-- START --
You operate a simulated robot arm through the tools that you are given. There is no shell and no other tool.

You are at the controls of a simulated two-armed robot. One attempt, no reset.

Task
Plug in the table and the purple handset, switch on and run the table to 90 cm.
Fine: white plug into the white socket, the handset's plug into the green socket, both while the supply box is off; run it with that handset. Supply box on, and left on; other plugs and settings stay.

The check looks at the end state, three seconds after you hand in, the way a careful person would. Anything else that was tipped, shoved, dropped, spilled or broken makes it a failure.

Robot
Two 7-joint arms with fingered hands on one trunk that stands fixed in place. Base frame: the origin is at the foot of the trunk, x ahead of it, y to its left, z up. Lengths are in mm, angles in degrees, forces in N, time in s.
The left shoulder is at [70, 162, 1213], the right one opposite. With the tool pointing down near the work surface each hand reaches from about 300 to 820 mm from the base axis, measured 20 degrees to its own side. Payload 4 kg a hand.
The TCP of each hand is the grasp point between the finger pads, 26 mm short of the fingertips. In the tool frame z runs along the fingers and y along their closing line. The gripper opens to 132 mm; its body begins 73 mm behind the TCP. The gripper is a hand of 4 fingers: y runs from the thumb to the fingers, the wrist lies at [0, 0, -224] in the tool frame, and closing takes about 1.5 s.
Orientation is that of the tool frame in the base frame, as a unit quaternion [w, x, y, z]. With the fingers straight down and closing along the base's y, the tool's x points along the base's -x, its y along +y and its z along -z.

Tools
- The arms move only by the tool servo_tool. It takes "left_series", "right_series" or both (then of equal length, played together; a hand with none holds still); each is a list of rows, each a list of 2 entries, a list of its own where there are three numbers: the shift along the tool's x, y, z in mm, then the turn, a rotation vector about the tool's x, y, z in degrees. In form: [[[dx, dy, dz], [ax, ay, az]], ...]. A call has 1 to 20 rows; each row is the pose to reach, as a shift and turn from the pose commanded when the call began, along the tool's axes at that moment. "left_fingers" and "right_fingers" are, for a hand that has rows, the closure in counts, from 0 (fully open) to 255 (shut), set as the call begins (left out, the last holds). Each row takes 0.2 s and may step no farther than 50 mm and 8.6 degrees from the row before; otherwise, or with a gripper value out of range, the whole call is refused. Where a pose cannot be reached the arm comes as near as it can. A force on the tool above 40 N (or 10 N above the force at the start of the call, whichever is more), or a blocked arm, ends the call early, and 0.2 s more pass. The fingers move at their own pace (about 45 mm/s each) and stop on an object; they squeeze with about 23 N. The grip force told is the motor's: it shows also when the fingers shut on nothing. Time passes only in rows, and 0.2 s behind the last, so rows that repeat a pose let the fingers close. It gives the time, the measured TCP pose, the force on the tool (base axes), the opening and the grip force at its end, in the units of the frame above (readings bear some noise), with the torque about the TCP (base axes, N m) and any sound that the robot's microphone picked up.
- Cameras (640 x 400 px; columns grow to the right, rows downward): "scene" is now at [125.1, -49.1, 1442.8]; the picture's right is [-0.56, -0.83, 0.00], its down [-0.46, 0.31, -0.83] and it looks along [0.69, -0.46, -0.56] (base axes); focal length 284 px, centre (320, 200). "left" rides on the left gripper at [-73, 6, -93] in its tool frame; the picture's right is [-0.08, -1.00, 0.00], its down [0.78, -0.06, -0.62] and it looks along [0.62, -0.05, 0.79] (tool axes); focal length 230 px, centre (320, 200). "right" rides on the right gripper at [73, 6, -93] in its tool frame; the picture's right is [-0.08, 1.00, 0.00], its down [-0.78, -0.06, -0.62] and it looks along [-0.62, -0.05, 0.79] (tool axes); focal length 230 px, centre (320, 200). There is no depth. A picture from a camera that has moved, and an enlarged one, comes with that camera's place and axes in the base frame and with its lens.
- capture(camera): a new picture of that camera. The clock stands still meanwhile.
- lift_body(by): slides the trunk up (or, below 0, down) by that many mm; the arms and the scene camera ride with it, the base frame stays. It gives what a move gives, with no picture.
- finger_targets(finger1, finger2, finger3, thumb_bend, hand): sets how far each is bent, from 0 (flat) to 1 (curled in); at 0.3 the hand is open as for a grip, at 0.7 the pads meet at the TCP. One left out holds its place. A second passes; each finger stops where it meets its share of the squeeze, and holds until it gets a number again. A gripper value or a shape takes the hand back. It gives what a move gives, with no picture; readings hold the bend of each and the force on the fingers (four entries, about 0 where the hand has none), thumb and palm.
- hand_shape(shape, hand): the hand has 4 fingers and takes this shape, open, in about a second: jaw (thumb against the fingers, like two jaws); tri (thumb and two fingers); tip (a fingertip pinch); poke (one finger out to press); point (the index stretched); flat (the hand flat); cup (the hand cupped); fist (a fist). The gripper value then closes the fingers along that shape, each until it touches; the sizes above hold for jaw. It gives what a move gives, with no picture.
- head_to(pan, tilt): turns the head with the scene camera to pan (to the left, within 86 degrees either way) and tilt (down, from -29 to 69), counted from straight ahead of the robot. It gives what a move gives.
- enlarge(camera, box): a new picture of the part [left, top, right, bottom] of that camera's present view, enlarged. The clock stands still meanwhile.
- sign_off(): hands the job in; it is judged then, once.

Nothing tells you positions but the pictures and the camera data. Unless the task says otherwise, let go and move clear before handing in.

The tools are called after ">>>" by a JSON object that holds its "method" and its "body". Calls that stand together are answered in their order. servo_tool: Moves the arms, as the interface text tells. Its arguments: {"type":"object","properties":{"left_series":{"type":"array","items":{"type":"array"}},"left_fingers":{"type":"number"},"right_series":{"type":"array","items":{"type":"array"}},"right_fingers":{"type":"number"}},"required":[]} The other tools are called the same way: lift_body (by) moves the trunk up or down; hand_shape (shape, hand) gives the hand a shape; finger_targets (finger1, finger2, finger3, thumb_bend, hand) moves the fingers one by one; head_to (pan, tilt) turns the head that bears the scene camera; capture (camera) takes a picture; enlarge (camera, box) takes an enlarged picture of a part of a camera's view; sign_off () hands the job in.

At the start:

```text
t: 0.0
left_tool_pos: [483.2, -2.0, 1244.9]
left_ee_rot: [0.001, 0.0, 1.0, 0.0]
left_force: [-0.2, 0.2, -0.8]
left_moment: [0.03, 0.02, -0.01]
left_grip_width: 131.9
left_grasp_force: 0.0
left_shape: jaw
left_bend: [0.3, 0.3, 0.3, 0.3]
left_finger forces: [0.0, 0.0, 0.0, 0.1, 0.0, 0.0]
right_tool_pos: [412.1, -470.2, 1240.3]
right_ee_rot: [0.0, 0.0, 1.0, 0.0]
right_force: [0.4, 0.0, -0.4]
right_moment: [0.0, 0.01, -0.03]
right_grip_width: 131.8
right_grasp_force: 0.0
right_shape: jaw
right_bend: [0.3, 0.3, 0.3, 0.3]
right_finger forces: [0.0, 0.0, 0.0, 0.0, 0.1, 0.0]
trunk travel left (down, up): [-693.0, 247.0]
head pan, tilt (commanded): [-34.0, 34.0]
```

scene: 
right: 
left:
-- END --
§ **Given request 1**
Show the exact text of the document section starting from "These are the" and stopping at the end of "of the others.".
§ **Given request 2**
Write the next part of the document section, the one that starts with "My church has".

§ **Document section**
-- START --
My church has been reading through the book '40 Days of Decrease' by Dr. Alicia Britt Chole during this Lent season as a way of embarking on an inward journey to prepare our hearts for Easter. The book is based on the words of John the Baptist, “He must become greater and I must become less” (John 3:30). But also, of course, the book is based on Jesus’ entire life. Jesus lived a life of decrease. He was God – but He didn't act like any normal god of Eastern culture. Jesus lived a life of humility, which upon first hearing doesn't sound like anything wild or abnormal to us, but was truthfully downright shocking in his culture.
These are the words Paul wrote about Jesus' life in Philippians 2:2-11:
"Therefore if you have any encouragement from being united with Christ, if any comfort from his love, if any common sharing in the Spirit, if any tenderness and compassion, 2 then make my joy complete by being like-minded, having the same love, being one in spirit and of one mind. Do nothing out of selfish ambition or vain conceit. Rather, in humility value others above yourselves, not looking to your own interests but each of you to the interests of the others.
In your relationships with one another, have the same mindset as Christ Jesus:
Who, being in very nature God,
did not consider equality with God something to be used to his own advantage;
rather, he made himself nothing
by taking the very nature of a servant,
being made in human likeness.
And being found in appearance as a man,
he humbled himself
by becoming obedient to death—
even death on a cross!
Therefore God exalted him to the highest place
and gave him the name that is above every name,
that at the name of Jesus every knee should bow,
in heaven and on earth and under the earth,
and every tongue acknowledge that Jesus Christ is Lord,
to the glory of God the Father.”
-- END --
§ **Expected answer 1**
These are the words Paul wrote about Jesus' life in Philippians 2:2-11:
"Therefore if you have any encouragement from being united with Christ, if any comfort from his love, if any common sharing in the Spirit, if any tenderness and compassion, 2 then make my joy complete by being like-minded, having the same love, being one in spirit and of one mind. Do nothing out of selfish ambition or vain conceit. Rather, in humility value others above yourselves, not looking to your own interests but each of you to the interests of the others.

§ **Expected answer 2**
The title that some Bible translators through history have given this passage is “Imitating Christ’s Humility.” And rightly so. But what's hard for us to glean from reading over this passage is the shock value that this suggestion from Paul may have held for the church at Philippi. To us, there's nothing super shocking about this passage, but for them, the word humility did not have a good connotation - not at all.
For Jesus and friends, the word humility was still very closely tied to the word humiliation. I'm not sure about you, but humiliation isn't a word I love. It gives me flashbacks to middle school and other moments in my life where I've felt publicly shamed or made fun of. (Blowing out my knee a few years ago whilst being juked out by an 8th grade boy in flag football comes to mind too!) Humiliation is not a fun word. In Jesus' day, the word humility carried that same connotation and feeling. In their culture of honor, where being in good public graces was the most important and defining place a person could hope to be, being 'humble' was not desired. Losing in a battle or war was hard not because people died, but because the shame and disgrace of publicly losing honor (see Psalm 79:4). To be publicly disgraced or shamed or outcast or humiliated, in their culture, felt like a fate worse than death.
Aside: That’s why the cross was so brutal. I’ve often heard pastors speak about the physical horror of crucifixion and about what it did to one's body: allowing you to suffocate to death for a prolonged period of time in unimaginable pain. Crucifixion was absolutely horrifying to endure physically, but the real reason that Rome created the cross was for public humiliation - the only thing worse than death to endure (in that time). The cross didn’t just kill you, it would completely humiliate you at the same time, as everyone watched you nailed there, naked and struggling to breathe, walking by with laughter and spitting at your feet. (It’s a testament to the evil and depravity of humanity.) Jesus was completely humiliated on the cross.
No one likes the word humiliation, but today, the word humility we mostly hear portrayed in a positive light. We make posters about it to hang on the walls of high schools. Most people are attracted to humility in someone. We understand it as a good trait to have, but humiliation is still not an attractive word at all. However, they’re nearly the same exact word, with the same root, and only a few letters difference! The origin of these words has them tied together in a way that we find it hard to make sense of today.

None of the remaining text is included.